WRITTEN INSTRUCTION:
Go through the data and copy every line exactly, but not the images. Format the lines as a JSON array of strings and drop empty lines.

STORED DATA:
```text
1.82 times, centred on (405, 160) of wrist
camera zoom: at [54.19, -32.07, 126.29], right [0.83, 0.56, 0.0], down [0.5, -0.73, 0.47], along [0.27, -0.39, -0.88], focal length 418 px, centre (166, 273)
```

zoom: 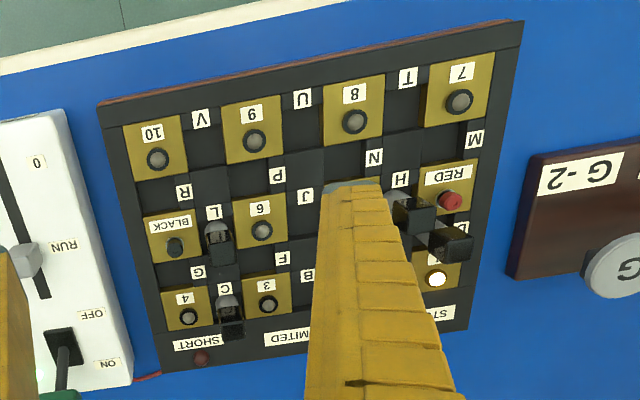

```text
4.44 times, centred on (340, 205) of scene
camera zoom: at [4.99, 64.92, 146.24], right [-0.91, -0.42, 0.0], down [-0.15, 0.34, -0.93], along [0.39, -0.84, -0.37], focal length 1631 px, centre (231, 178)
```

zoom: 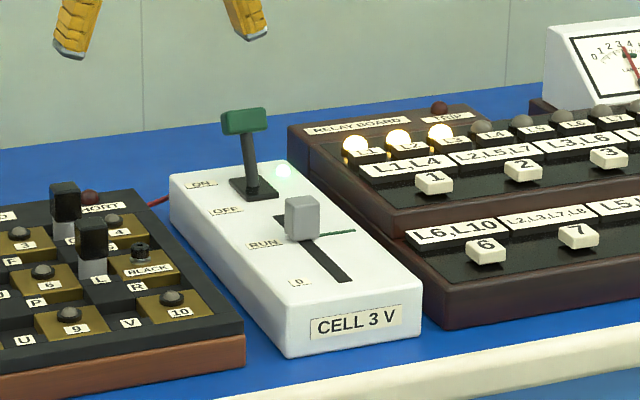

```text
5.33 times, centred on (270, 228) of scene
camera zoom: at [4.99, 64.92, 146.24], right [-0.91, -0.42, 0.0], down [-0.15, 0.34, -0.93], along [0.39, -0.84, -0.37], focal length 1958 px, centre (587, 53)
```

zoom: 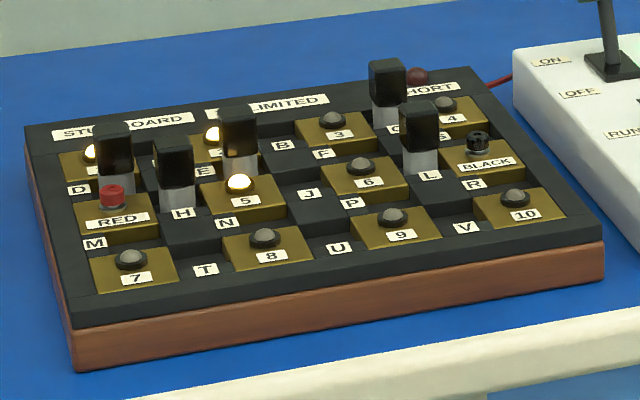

TASK RESPONSE:
[
  "```text",
  "1.82 times, centred on (405, 160) of wrist",
  "camera zoom: at [54.19, -32.07, 126.29], right [0.83, 0.56, 0.0], down [0.5, -0.73, 0.47], along [0.27, -0.39, -0.88], focal length 418 px, centre (166, 273)",
  "```",
  "zoom: ",
  "```text",
  "4.44 times, centred on (340, 205) of scene",
  "camera zoom: at [4.99, 64.92, 146.24], right [-0.91, -0.42, 0.0], down [-0.15, 0.34, -0.93], along [0.39, -0.84, -0.37], focal length 1631 px, centre (231, 178)",
  "```",
  "zoom: ",
  "```text",
  "5.33 times, centred on (270, 228) of scene",
  "camera zoom: at [4.99, 64.92, 146.24], right [-0.91, -0.42, 0.0], down [-0.15, 0.34, -0.93], along [0.39, -0.84, -0.37], focal length 1958 px, centre (587, 53)",
  "```",
  "zoom: "
]